Having abandoned the Colonial Office and enlisted as an ordinary airman, Lawrence was posted to India, where his reputation continued to plague him. Suspected of being a spy, he had to leave after a couple of years. He continued in the air force however for another seven years, dying just a couple of months after he left.
In concluding this series then with Lawrence, I am reminded of something Winston Churchill is supposed to have said. Lawrence worked with Churchill in the Colonial Office, and one wonders whether he was responsible for the Churchill strategy of bombing the Shias into submission, to ensure that Sunni rule would continue in Iraq – Feisal, transferred from Syria, was Sunni, and Lawrence perhaps accepted the theory that many Anglo-Saxons have propagated until the Taleban put paid to it, that Shias were the extremists and Sunnis were practically Christians at heart.
Churchill, in acknowledging the role of the navy in resisting Hitler, referred to its great traditions – and is then reported to have remarked that these traditions meant rum, sodomy and the lash.
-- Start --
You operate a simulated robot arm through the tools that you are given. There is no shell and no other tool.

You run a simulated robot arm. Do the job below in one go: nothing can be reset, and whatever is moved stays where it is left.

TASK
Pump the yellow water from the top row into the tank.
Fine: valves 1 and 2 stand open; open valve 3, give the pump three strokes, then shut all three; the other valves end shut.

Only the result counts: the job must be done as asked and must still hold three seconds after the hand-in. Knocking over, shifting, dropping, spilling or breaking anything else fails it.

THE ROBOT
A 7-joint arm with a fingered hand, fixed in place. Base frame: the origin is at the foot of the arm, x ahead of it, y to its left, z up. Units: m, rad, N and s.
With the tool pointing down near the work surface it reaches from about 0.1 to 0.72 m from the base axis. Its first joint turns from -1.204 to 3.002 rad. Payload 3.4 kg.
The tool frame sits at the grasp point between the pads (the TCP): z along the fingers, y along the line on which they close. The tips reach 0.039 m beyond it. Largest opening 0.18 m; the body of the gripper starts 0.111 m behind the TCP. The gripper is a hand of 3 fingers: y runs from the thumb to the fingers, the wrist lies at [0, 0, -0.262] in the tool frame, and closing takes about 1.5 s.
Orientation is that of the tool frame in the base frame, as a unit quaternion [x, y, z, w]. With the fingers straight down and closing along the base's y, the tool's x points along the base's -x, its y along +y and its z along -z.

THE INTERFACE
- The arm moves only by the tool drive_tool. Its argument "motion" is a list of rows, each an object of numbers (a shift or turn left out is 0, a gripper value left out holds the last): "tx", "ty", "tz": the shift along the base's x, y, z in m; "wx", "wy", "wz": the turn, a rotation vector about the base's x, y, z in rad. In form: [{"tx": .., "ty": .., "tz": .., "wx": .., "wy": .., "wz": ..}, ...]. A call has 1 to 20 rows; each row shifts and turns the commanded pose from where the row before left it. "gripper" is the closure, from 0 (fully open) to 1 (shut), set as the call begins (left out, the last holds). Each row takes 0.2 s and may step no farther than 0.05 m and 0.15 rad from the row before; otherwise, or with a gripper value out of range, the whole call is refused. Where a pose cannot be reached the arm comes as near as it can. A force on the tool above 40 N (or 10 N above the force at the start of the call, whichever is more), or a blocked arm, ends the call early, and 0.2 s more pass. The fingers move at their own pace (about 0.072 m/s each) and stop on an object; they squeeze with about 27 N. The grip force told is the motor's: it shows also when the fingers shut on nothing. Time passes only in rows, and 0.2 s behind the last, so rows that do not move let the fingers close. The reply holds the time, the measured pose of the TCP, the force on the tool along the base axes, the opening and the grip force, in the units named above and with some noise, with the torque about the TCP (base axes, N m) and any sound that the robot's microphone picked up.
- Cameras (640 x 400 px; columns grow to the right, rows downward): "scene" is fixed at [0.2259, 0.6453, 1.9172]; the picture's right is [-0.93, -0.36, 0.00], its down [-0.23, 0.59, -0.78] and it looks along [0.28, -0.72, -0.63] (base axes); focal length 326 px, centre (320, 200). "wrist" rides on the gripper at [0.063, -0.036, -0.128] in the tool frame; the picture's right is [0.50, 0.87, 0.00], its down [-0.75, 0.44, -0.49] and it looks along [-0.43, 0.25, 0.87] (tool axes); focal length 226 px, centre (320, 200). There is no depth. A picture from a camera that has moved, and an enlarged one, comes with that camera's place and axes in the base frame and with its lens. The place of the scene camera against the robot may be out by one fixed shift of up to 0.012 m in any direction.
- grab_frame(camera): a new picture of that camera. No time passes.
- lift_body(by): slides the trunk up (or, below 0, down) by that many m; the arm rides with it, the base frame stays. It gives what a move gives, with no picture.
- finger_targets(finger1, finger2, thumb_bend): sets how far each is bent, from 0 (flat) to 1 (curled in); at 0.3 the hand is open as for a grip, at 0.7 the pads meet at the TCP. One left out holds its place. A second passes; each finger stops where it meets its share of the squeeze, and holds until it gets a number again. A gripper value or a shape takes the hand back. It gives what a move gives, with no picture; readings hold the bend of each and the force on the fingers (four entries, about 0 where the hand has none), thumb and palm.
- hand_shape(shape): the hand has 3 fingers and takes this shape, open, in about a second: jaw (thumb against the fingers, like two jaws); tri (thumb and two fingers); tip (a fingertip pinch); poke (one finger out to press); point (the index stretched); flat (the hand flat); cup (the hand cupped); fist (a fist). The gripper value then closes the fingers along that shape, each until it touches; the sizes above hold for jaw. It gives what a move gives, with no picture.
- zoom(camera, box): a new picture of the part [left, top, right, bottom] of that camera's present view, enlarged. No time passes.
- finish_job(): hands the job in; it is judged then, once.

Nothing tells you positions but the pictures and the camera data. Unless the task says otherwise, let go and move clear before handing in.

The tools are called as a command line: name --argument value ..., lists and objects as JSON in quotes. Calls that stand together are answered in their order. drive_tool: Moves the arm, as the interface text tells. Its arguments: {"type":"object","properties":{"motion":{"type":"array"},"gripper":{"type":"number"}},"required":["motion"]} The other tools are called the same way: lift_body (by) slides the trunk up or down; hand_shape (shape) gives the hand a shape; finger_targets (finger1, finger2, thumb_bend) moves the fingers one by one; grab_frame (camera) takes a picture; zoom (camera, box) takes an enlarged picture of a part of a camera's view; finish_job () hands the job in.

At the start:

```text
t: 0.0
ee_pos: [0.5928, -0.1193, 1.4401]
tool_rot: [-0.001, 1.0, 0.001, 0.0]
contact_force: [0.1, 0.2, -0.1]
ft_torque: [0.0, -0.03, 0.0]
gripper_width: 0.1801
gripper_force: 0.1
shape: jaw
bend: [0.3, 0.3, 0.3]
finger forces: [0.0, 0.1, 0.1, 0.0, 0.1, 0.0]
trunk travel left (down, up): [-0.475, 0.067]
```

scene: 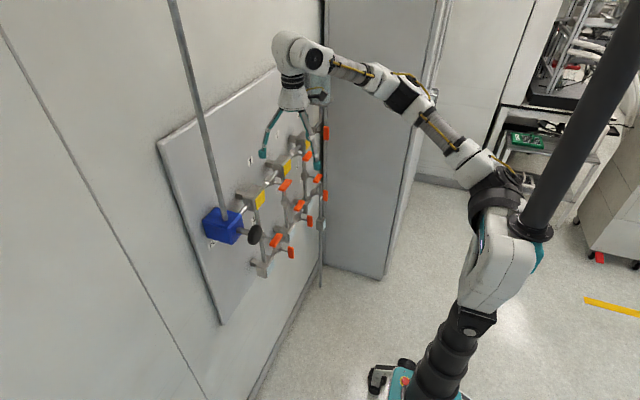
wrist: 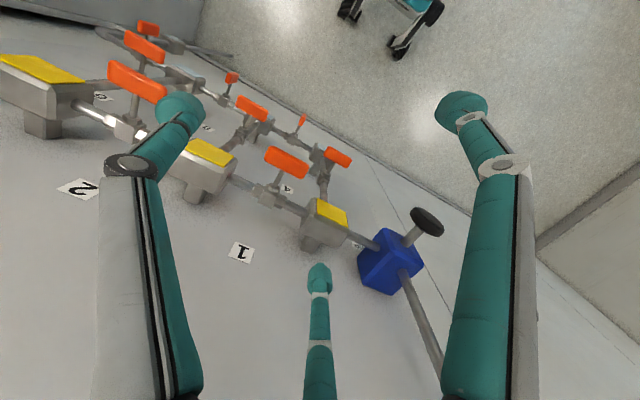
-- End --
Of the fifty writers I have discussed, twenty were homosexual or widely considered to be such. Fifteen went to Oxford, four to Cambridge. Fifteen worked or had familes that had worked in India, or wrote about that country. Seventeen served in propaganda and diplomacy as well as intelligence during war. Lawrence fits into all these categories. He was also one of only four to die before they were fifty, the only one who one feels died prematurely, and had much more to offer had he lived.